• [Supplied text]
[start]

Baby's brain injuries could have been avoided
Eastern Cape High Court (Port Elizabeth) Acting Judge Nicholas Mullins has heard that a cascade of events that left a newborn baby with severe brain injuries was preventable by the administration of a medical product easily available to a paediatrician.
Chris Mouton SC, representing the parents of the child, now 10, said the first 48 hours after the girl was born in November 2008 were crucial and will form the basis of the R23m lawsuit against Netcare Greenacres Hospital and specialist paediatrician Dr Charmaine van Heerden.
According to a report in The Herald, Mouton told the court a reasonable paediatrician would have administered a surfactant timeously which, he claimed, added to the negligence. A fluid secreted by the alveoli in the lungs is a surfactant and contributes to the elasticity of the lungs and air passages.
The girl born at 32 weeks was about eights weeks premature and, according to Mouton, was in a good condition but was shortly after birth diagnosed with hyaline membrane disease (HMD) by Van Heerden. HMD almost always occurs in premature babies when there is not enough surfactant produced but it is easily treated pre-birth or shortly thereafter.

[end]

• [Data excerpt]
[start]

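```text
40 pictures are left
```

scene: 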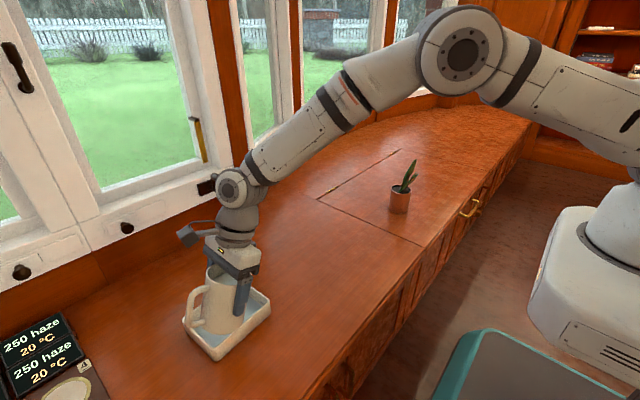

[end]

• [What you need to do]
I need one stretch of the supplied text verbatim, from "According to a" to "or shortly thereafter.".

• [Full response]
According to a report in The Herald, Mouton told the court a reasonable paediatrician would have administered a surfactant timeously which, he claimed, added to the negligence. A fluid secreted by the alveoli in the lungs is a surfactant and contributes to the elasticity of the lungs and air passages.
The girl born at 32 weeks was about eights weeks premature and, according to Mouton, was in a good condition but was shortly after birth diagnosed with hyaline membrane disease (HMD) by Van Heerden. HMD almost always occurs in premature babies when there is not enough surfactant produced but it is easily treated pre-birth or shortly thereafter.